2. Will defend themselves: Look, I know you’re convinced Israel is the once and always, perpetual aggressor. Of course this doesn’t explain how if we’re such aggressors the Palestinians keep multiplying and acquiring new assets such as the PA, parts of WB, all of Gaza, international standing etc etc. We must be really really bad at getting our job done. But as we both know, you and I can’t agree on the basic facts of this point, so let’s leave it as I said: A majority of the Jews worldwide and a total majority in Israel know we’re defending ourselves from enemies who would eagerly destroy us if they had the power, just as happened in the past. (Lots of non-Jews agree with us, by the way, either because we’ve got them under our thumb as you see it, or because it’s a simple fact, as I see it).

3. Even if it means killing: My PhD was about Nazis, and I know more about them than most people, so Godwin’s Law doesn’t apply to me. I can speak about Nazis as a scholar, not a demagogue. So here’s a thought experiment. Say that in order to end Nazism you had to kill 70,000 (not a few hundred) innocent, non-German civilians, Frenchmen, say. Would that be defensible? 70,000 dead French civilians, all innocent, many children, to end Nazism and as a by-product also end the Holocaust? Would that be moral? Permissible? Defendable in some later discussion? I ask because it’s not a thought experiment, it’s what the USA and UK did in 1944 as they went through France so as to destroy Nazism in Germany. Some goals, my friend, justify even horrible side effects, or collateral damage, or whatever you wish to call it. The reason being that the alternative, of allowing Nazism to stay in place, would have been far worse.

So If Israel has to chose between its own safety or refusing to kill any innocent bystanders whatsoever, we’ll choose to defend ourselves. You bet. Of course, we can seek shades of gray, alternatives of greater or lesser destruction, and we can argue about those and indeed, we must seek them and argue about them. But the basic framework remains solid. Our safety is to be assured even if there’s a price to it, even if some innocents die. As few as possible, hopefully, but the inevitably some, yes.

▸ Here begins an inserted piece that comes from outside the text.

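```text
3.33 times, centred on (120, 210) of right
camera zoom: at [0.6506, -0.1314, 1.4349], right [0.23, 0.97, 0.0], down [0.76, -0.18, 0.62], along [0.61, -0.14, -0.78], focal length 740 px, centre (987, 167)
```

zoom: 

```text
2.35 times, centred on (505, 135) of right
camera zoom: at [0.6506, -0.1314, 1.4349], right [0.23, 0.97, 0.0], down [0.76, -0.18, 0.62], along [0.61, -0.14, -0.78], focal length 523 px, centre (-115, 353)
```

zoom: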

4. Just like every warring nation in history: Simple. Every single nation in human history, including in the 21st century, which finds itself at war, has one of two options regarding the moral dilemma in the preceding paragraph. Either it accepts that it will kill some inocents in order to protect ts goals, or it doesn’t care. The Syrian don’t care. ISIS certainly doesn’t care. The North Vietnamese probably didn’t care, so far as I can tell. I don’t think the North in your Civil War much cared. The US in WWII didn’t care at all when it came to German civilians in bombable towns. Hamas certainly doesn’t care – well, actually it does. It regrets it doesn’t manage to kill more Jews and Arabs who live among them.

Americans nowadays do care, as do the British, and a small handful of other mostly enlightened nations, Israel among them. Yet whenever they chose to go to war, they also accept they’ll be killing at least some innocent bystanders – and they then do. In Serbia in the 1990s, in Kuwait in the 1990s, in Afghanistan and Iraq in the 2000s, and yes, I’m sad to tell you, against ISIS in 2014 (and 2015? 2016? 2025?). No-one has existentially threatened the US since the 19th century, or maybe even ever. Which isn’t to say the US hasn’t fought just wars. But they were never about its very existence. And in every one of them they have killed civilians. Tragic, but true. And as long as the US continues to be at war, for whatever reasons, it will continue to kill civilians. As few as possible, one hopes, and one assumes they’ll take great efforts to limit the numbers, but to pretend you can go to war and not kill civilians is being willfully blind.

Israel, unlike the US, faces enemies who proudly broadcast their intention to destroy it, in the most basic meaning of the word “destroy”. So Israel must choose: will it defend itself even if thereby some number of innocent civilians die, or will it not defend itself, and thereby large numbers of its own civilians will die.

The answer is clear. Any other answer would be immoral.

So, that’s it. I know your methodology, and that of your fans. You’ll now turn to all sorts of other objections and whatabouttery. But I’ve responded to the questions as you posed them, and that’s enough. The whatabouttery is, by definition, about other matters.
The comments, of course, are exactly as Lozowick predicted.